» RECORDED DATA
begin

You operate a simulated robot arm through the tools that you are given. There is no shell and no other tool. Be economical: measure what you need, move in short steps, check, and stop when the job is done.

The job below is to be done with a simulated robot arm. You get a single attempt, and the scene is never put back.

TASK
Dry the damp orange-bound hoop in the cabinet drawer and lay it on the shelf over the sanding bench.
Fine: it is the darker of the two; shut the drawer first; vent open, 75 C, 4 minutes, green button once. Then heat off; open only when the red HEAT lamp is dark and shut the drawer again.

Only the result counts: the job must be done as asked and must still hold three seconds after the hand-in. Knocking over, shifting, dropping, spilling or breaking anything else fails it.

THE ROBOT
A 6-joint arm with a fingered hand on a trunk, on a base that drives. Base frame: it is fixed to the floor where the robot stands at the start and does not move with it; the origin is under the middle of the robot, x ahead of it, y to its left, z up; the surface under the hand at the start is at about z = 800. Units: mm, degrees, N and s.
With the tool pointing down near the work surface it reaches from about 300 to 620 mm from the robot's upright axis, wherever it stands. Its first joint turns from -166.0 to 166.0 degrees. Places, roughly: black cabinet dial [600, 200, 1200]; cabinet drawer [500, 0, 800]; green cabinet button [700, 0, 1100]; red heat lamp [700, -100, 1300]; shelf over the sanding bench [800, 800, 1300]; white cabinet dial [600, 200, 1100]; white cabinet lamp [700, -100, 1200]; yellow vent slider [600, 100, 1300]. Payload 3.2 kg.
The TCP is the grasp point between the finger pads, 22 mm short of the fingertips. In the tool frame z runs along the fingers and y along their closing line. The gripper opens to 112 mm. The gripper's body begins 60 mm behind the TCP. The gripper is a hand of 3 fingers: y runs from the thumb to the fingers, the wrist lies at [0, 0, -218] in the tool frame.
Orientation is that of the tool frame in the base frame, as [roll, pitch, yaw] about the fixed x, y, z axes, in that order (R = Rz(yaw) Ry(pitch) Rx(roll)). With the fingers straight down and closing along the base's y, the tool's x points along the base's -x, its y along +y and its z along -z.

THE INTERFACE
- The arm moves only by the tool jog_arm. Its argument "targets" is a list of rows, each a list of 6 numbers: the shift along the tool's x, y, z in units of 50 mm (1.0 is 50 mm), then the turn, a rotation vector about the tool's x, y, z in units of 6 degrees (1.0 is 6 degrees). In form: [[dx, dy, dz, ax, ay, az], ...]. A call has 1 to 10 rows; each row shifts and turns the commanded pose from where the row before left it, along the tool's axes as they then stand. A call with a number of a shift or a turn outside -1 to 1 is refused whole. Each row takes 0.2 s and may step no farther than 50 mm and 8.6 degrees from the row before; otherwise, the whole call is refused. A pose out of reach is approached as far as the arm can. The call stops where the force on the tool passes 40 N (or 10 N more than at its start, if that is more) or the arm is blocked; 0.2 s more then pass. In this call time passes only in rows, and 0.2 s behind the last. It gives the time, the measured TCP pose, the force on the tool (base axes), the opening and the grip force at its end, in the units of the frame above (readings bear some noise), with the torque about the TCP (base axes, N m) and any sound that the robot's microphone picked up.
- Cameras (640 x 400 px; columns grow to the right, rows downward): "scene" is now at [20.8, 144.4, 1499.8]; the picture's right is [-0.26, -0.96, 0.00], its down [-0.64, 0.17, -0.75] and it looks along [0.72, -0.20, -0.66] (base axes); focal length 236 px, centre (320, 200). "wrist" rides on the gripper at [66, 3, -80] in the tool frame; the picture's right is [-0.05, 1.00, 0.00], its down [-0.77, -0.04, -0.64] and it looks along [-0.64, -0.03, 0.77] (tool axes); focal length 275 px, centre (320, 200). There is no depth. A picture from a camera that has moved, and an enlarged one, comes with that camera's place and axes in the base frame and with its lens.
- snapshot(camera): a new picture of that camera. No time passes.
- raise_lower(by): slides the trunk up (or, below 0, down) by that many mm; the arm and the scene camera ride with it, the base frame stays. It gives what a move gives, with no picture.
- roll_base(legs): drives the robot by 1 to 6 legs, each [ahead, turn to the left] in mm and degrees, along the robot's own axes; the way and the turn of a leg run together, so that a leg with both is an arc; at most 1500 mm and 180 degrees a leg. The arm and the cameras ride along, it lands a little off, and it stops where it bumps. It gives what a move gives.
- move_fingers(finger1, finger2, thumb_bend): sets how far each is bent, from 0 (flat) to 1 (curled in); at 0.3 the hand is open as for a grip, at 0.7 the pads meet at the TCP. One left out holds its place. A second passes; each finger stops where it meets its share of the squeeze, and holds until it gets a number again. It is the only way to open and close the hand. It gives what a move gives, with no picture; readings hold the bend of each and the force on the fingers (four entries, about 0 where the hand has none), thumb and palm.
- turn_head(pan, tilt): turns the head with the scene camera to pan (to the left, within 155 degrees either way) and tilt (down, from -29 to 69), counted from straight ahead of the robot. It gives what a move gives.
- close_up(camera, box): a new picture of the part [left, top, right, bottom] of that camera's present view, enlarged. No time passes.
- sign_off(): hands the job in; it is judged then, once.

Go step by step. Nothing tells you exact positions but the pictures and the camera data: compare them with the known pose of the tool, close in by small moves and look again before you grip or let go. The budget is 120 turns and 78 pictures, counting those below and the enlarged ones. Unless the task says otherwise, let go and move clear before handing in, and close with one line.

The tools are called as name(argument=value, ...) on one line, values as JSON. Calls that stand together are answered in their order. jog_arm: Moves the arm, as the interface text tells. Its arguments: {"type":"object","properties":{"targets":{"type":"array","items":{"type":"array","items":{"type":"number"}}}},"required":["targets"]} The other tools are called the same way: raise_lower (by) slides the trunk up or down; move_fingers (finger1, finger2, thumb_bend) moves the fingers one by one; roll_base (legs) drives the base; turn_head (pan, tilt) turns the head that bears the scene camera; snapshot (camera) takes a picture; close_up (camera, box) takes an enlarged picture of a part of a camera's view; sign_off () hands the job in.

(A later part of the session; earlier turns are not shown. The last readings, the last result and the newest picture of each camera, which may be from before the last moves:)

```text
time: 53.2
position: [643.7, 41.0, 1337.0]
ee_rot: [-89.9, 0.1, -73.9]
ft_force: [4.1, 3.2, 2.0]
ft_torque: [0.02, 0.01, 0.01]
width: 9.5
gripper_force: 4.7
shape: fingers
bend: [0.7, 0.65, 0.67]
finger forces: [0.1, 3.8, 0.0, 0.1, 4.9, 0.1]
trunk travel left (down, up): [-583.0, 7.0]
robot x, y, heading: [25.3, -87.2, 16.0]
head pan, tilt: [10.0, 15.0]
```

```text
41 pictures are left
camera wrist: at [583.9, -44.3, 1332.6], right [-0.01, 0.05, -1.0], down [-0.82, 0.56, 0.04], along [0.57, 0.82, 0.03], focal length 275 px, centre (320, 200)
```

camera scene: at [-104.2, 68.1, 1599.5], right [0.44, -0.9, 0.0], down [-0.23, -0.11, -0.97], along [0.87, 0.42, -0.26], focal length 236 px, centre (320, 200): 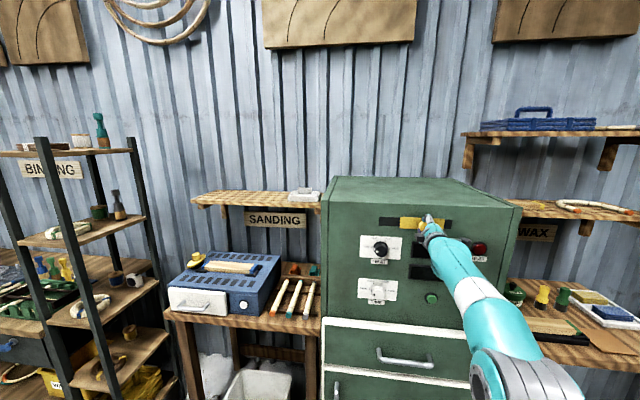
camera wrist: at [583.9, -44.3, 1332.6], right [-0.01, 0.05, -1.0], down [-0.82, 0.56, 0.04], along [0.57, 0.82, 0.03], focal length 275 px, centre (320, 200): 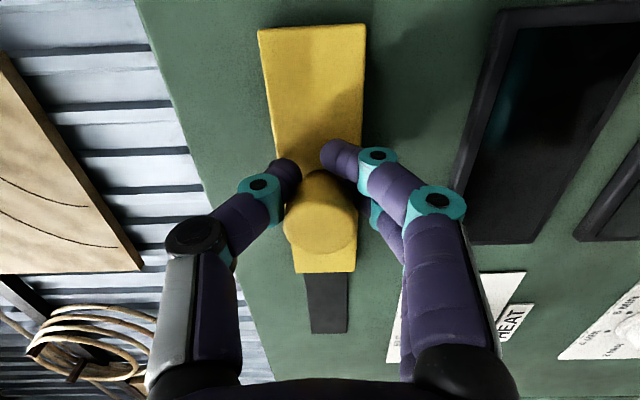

end

» OBJECTIVE
Set the pictures aside and transcribe the data above exactly. Use JSON: a list with one string for each line that is not empty.

» COMPLETED TASK
[
  "You operate a simulated robot arm through the tools that you are given. There is no shell and no other tool. Be economical: measure what you need, move in short steps, check, and stop when the job is done.",
  "The job below is to be done with a simulated robot arm. You get a single attempt, and the scene is never put back.",
  "TASK",
  "Dry the damp orange-bound hoop in the cabinet drawer and lay it on the shelf over the sanding bench.",
  "Fine: it is the darker of the two; shut the drawer first; vent open, 75 C, 4 minutes, green button once. Then heat off; open only when the red HEAT lamp is dark and shut the drawer again.",
  "Only the result counts: the job must be done as asked and must still hold three seconds after the hand-in. Knocking over, shifting, dropping, spilling or breaking anything else fails it.",
  "THE ROBOT",
  "A 6-joint arm with a fingered hand on a trunk, on a base that drives. Base frame: it is fixed to the floor where the robot stands at the start and does not move with it; the origin is under the middle of the robot, x ahead of it, y to its left, z up; the surface under the hand at the start is at about z = 800. Units: mm, degrees, N and s.",
  "With the tool pointing down near the work surface it reaches from about 300 to 620 mm from the robot's upright axis, wherever it stands. Its first joint turns from -166.0 to 166.0 degrees. Places, roughly: black cabinet dial [600, 200, 1200]; cabinet drawer [500, 0, 800]; green cabinet button [700, 0, 1100]; red heat lamp [700, -100, 1300]; shelf over the sanding bench [800, 800, 1300]; white cabinet dial [600, 200, 1100]; white cabinet lamp [700, -100, 1200]; yellow vent slider [600, 100, 1300]. Payload 3.2 kg.",
  "The TCP is the grasp point between the finger pads, 22 mm short of the fingertips. In the tool frame z runs along the fingers and y along their closing line. The gripper opens to 112 mm. The gripper's body begins 60 mm behind the TCP. The gripper is a hand of 3 fingers: y runs from the thumb to the fingers, the wrist lies at [0, 0, -218] in the tool frame.",
  "Orientation is that of the tool frame in the base frame, as [roll, pitch, yaw] about the fixed x, y, z axes, in that order (R = Rz(yaw) Ry(pitch) Rx(roll)). With the fingers straight down and closing along the base's y, the tool's x points along the base's -x, its y along +y and its z along -z.",
  "THE INTERFACE",
  "- The arm moves only by the tool jog_arm. Its argument \"targets\" is a list of rows, each a list of 6 numbers: the shift along the tool's x, y, z in units of 50 mm (1.0 is 50 mm), then the turn, a rotation vector about the tool's x, y, z in units of 6 degrees (1.0 is 6 degrees). In form: [[dx, dy, dz, ax, ay, az], ...]. A call has 1 to 10 rows; each row shifts and turns the commanded pose from where the row before left it, along the tool's axes as they then stand. A call with a number of a shift or a turn outside -1 to 1 is refused whole. Each row takes 0.2 s and may step no farther than 50 mm and 8.6 degrees from the row before; otherwise, the whole call is refused. A pose out of reach is approached as far as the arm can. The call stops where the force on the tool passes 40 N (or 10 N more than at its start, if that is more) or the arm is blocked; 0.2 s more then pass. In this call time passes only in rows, and 0.2 s behind the last. It gives the time, the measured TCP pose, the force on the tool (base axes), the opening and the grip force at its end, in the units of the frame above (readings bear some noise), with the torque about the TCP (base axes, N m) and any sound that the robot's microphone picked up.",
  "- Cameras (640 x 400 px; columns grow to the right, rows downward): \"scene\" is now at [20.8, 144.4, 1499.8]; the picture's right is [-0.26, -0.96, 0.00], its down [-0.64, 0.17, -0.75] and it looks along [0.72, -0.20, -0.66] (base axes); focal length 236 px, centre (320, 200). \"wrist\" rides on the gripper at [66, 3, -80] in the tool frame; the picture's right is [-0.05, 1.00, 0.00], its down [-0.77, -0.04, -0.64] and it looks along [-0.64, -0.03, 0.77] (tool axes); focal length 275 px, centre (320, 200). There is no depth. A picture from a camera that has moved, and an enlarged one, comes with that camera's place and axes in the base frame and with its lens.",
  "- snapshot(camera): a new picture of that camera. No time passes.",
  "- raise_lower(by): slides the trunk up (or, below 0, down) by that many mm; the arm and the scene camera ride with it, the base frame stays. It gives what a move gives, with no picture.",
  "- roll_base(legs): drives the robot by 1 to 6 legs, each [ahead, turn to the left] in mm and degrees, along the robot's own axes; the way and the turn of a leg run together, so that a leg with both is an arc; at most 1500 mm and 180 degrees a leg. The arm and the cameras ride along, it lands a little off, and it stops where it bumps. It gives what a move gives.",
  "- move_fingers(finger1, finger2, thumb_bend): sets how far each is bent, from 0 (flat) to 1 (curled in); at 0.3 the hand is open as for a grip, at 0.7 the pads meet at the TCP. One left out holds its place. A second passes; each finger stops where it meets its share of the squeeze, and holds until it gets a number again. It is the only way to open and close the hand. It gives what a move gives, with no picture; readings hold the bend of each and the force on the fingers (four entries, about 0 where the hand has none), thumb and palm.",
  "- turn_head(pan, tilt): turns the head with the scene camera to pan (to the left, within 155 degrees either way) and tilt (down, from -29 to 69), counted from straight ahead of the robot. It gives what a move gives.",
  "- close_up(camera, box): a new picture of the part [left, top, right, bottom] of that camera's present view, enlarged. No time passes.",
  "- sign_off(): hands the job in; it is judged then, once.",
  "Go step by step. Nothing tells you exact positions but the pictures and the camera data: compare them with the known pose of the tool, close in by small moves and look again before you grip or let go. The budget is 120 turns and 78 pictures, counting those below and the enlarged ones. Unless the task says otherwise, let go and move clear before handing in, and close with one line.",
  "The tools are called as name(argument=value, ...) on one line, values as JSON. Calls that stand together are answered in their order. jog_arm: Moves the arm, as the interface text tells. Its arguments: {\"type\":\"object\",\"properties\":{\"targets\":{\"type\":\"array\",\"items\":{\"type\":\"array\",\"items\":{\"type\":\"number\"}}}},\"required\":[\"targets\"]} The other tools are called the same way: raise_lower (by) slides the trunk up or down; move_fingers (finger1, finger2, thumb_bend) moves the fingers one by one; roll_base (legs) drives the base; turn_head (pan, tilt) turns the head that bears the scene camera; snapshot (camera) takes a picture; close_up (camera, box) takes an enlarged picture of a part of a camera's view; sign_off () hands the job in.",
  "(A later part of the session; earlier turns are not shown. The last readings, the last result and the newest picture of each camera, which may be from before the last moves:)",
  "```text",
  "time: 53.2",
  "position: [643.7, 41.0, 1337.0]",
  "ee_rot: [-89.9, 0.1, -73.9]",
  "ft_force: [4.1, 3.2, 2.0]",
  "ft_torque: [0.02, 0.01, 0.01]",
  "width: 9.5",
  "gripper_force: 4.7",
  "shape: fingers",
  "bend: [0.7, 0.65, 0.67]",
  "finger forces: [0.1, 3.8, 0.0, 0.1, 4.9, 0.1]",
  "trunk travel left (down, up): [-583.0, 7.0]",
  "robot x, y, heading: [25.3, -87.2, 16.0]",
  "head pan, tilt: [10.0, 15.0]",
  "```",
  "```text",
  "41 pictures are left",
  "camera wrist: at [583.9, -44.3, 1332.6], right [-0.01, 0.05, -1.0], down [-0.82, 0.56, 0.04], along [0.57, 0.82, 0.03], focal length 275 px, centre (320, 200)",
  "```",
  "camera scene: at [-104.2, 68.1, 1599.5], right [0.44, -0.9, 0.0], down [-0.23, -0.11, -0.97], along [0.87, 0.42, -0.26], focal length 236 px, centre (320, 200): ",
  "camera wrist: at [583.9, -44.3, 1332.6], right [-0.01, 0.05, -1.0], down [-0.82, 0.56, 0.04], along [0.57, 0.82, 0.03], focal length 275 px, centre (320, 200): "
]